當時烏孫國國家分裂。太子蚤已逝,烏孫昆莫獵驕靡答應他以其子岑陬(封號,名叫軍須靡)為太子的請求,引起太子弟弟大祿不滿。大祿握有兵權,計劃起兵殺害軍須靡。獵驕靡為保護軍須靡,便給他萬餘騎兵到別處自立。獵驕靡自己另掌萬餘騎兵自保,未能直接控制全國所有兵力。他接見張騫,可是沒有答應張騫的與漢結盟的請求。獵驕靡認為「年老國分,不能專制」,而且大臣不了解漢的國勢,又畏懼匈奴,烏孫不可能遷回故地[17]

獵驕靡派數十名使節隨張騫,使節見識到西漢國勢強盛,促使烏孫國考慮與漢結盟。匈奴單于獲知烏孫與漢朝建立了聯繫,企圖攻打烏孫國。獵驕靡瞭解西漢當時正積極與西域各國建交,便請與漢朝聯姻,結為昆弟,尋求支援。於是漢武帝在元封三年(前108年),以宗室劉建之女細君公主下嫁獵驕靡。匈奴得知烏孫與西漢聯姻以後,亦遣派一名本族女子與獵驕靡成婚,獵驕靡立她為左夫人。獵驕靡同時與漢及匈奴聯姻,代表他只是跟漢建立外交關係,尚未決定與匈奴決裂[18]。不久獵驕靡逝世,軍須靡即位,細君公主隨後在元封6年(前105年)逝世後,漢武帝馬上把楚王之女解憂公主嫁給軍須靡,維持姻親關係。軍須靡死,弟翁歸靡為昆莫,娶解憂公主。她遠比細君公主活得長久,漢對於烏孫的影響力日益增加[19]

西漢烏孫聯盟编辑

西漢昭帝末年,烏孫受到匈奴和車師的聯軍攻擊,解憂公主上書求西漢朝廷出兵救烏孫。適逢昭帝駕崩,漢朝廷沒有派遣援兵。宣帝即位後,經解憂公主及昆莫分別遣使,宣帝命田廣明等五將率領十五萬騎兵與烏孫軍夾擊匈奴。宣帝本始三年(前71年),烏孫昆莫翁歸靡親率五萬騎兵自西進攻匈奴右谷蠡王庭,大勝[20]。自此以後,匈奴由盛轉衰,逐漸退出西域,烏孫成為西域最強大的國家[6],昆莫翁歸靡決定擺脫匈奴,與西漢結盟。宣帝元康二年(前64年),翁歸靡上書,「願以漢外孫元貴靡(解憂公主之子)為嗣,得令復尚漢公主,結婚重親,叛絕匈奴」,宣帝答允,烏孫與西漢的聯盟正式被確立[18][5]。不過,由於匈奴自本始三年(前71年)起,力量日削,西漢能夠憑藉一己之力應付匈奴,西漢通過聯姻保持與烏孫結盟的基礎實已消失[18]

西漢屬國编辑

匈奴日逐王握衍朐鞮單于不和,降漢,而且親匈奴的車師軍隊被西漢軍隊打敗,匈奴無法繼續控制西域。西漢取代匈奴在西域的位置,宣帝在神爵三年設西域都護府,長官都謢負責管理西域事務,烏孫的一舉一動受到西域都護府的監視[21]

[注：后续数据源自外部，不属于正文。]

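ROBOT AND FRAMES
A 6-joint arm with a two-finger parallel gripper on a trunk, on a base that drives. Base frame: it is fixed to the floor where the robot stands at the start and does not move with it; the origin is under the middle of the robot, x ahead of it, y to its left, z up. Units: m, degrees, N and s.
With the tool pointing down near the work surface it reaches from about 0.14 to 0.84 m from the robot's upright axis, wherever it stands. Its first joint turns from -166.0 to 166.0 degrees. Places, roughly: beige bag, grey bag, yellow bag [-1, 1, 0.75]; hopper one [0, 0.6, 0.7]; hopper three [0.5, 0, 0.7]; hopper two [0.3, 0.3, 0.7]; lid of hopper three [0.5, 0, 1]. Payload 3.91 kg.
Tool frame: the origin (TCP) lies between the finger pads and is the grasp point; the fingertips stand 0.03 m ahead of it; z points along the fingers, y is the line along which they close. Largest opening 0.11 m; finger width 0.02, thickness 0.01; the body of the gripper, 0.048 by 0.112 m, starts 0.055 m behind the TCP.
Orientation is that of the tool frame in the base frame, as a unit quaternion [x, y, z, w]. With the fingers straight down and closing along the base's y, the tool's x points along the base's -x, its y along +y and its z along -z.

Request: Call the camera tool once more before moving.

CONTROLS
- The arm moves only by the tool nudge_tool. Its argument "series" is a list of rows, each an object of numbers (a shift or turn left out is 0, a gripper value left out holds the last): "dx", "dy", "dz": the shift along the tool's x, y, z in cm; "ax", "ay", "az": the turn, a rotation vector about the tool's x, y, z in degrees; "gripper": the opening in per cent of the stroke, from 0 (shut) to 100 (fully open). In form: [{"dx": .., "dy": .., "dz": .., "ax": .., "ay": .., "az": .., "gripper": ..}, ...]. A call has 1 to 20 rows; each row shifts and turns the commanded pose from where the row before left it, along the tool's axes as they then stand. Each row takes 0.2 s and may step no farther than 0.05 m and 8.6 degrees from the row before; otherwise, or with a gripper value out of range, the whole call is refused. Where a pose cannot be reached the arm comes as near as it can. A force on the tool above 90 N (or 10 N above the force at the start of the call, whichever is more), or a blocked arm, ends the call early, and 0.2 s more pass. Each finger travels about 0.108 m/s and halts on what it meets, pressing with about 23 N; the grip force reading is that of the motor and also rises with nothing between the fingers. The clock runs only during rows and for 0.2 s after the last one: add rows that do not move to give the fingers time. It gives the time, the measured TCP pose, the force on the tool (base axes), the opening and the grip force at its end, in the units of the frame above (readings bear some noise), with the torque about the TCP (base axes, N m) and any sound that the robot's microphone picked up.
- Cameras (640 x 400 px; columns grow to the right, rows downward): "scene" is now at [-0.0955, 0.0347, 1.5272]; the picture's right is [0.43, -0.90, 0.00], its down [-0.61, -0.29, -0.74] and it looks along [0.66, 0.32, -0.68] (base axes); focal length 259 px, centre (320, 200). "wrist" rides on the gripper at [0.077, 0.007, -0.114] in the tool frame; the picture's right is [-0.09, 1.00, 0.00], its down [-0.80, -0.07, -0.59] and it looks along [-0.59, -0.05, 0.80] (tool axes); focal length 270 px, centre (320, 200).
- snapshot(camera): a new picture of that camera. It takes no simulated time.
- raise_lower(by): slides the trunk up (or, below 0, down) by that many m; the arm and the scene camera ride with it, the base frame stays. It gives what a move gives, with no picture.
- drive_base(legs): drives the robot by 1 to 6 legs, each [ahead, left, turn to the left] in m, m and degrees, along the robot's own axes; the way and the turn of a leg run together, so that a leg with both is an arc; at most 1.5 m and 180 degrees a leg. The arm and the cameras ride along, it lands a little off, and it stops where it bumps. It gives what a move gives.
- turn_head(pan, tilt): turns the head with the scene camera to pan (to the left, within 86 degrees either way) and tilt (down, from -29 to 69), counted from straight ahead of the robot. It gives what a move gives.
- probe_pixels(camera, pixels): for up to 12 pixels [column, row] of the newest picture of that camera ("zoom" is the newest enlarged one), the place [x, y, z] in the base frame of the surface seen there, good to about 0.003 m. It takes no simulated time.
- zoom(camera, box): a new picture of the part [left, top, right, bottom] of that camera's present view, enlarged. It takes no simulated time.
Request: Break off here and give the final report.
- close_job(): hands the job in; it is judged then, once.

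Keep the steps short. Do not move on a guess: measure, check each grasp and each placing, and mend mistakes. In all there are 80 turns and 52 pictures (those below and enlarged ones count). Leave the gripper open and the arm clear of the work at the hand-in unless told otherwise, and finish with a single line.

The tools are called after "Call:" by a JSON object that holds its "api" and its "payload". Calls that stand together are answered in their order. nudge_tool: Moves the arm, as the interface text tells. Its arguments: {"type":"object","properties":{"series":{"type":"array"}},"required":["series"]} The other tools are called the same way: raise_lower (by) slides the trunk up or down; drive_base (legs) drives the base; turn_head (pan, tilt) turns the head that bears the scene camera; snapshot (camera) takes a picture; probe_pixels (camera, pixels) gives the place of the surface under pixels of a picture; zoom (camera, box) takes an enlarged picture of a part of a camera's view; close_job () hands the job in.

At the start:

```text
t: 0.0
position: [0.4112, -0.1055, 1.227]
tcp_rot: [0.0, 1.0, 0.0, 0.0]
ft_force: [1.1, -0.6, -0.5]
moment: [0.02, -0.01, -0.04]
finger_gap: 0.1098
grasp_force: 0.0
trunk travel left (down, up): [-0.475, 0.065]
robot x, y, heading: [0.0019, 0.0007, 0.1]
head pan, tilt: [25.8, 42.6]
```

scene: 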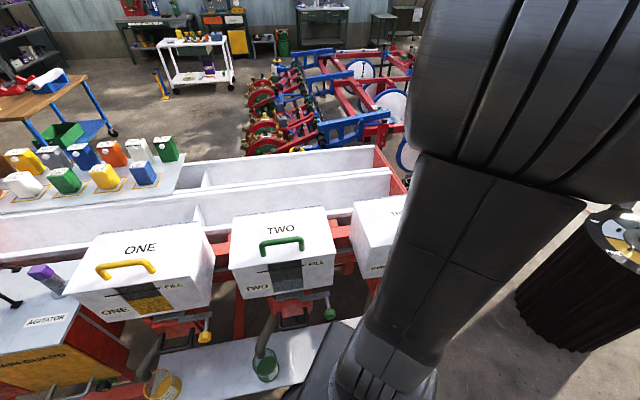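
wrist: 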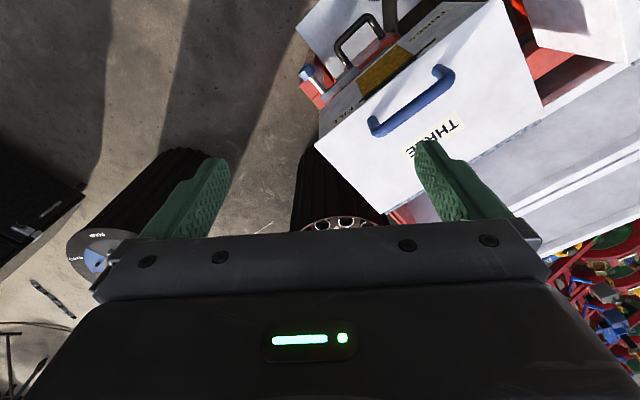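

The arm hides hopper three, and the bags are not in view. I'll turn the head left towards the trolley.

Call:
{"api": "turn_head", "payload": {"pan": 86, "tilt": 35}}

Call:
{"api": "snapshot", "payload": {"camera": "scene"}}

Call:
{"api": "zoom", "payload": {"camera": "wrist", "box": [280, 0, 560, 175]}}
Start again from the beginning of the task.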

西漢宣帝(前60年)神爵二年,翁歸靡死,元貴靡未能順利繼承昆莫之位,烏孫貴族擁立了擁有匈奴血統的泥靡(軍須靡之子,《漢書》中稱狂王),西漢朝廷不滿。西漢與烏孫的聯姻中止[18]。因為西漢不需要聯合烏孫共同對抗匈奴,所以解憂公主的任務是為漢控制烏孫。狂王之立既不合西漢朝廷的意思,又因殘暴失去烏孫國國人的支持,解憂公主與漢使者魏如意及任昌合謀刺殺狂王,失敗。西漢首次干涉烏孫內政,最終引發烏孫內亂。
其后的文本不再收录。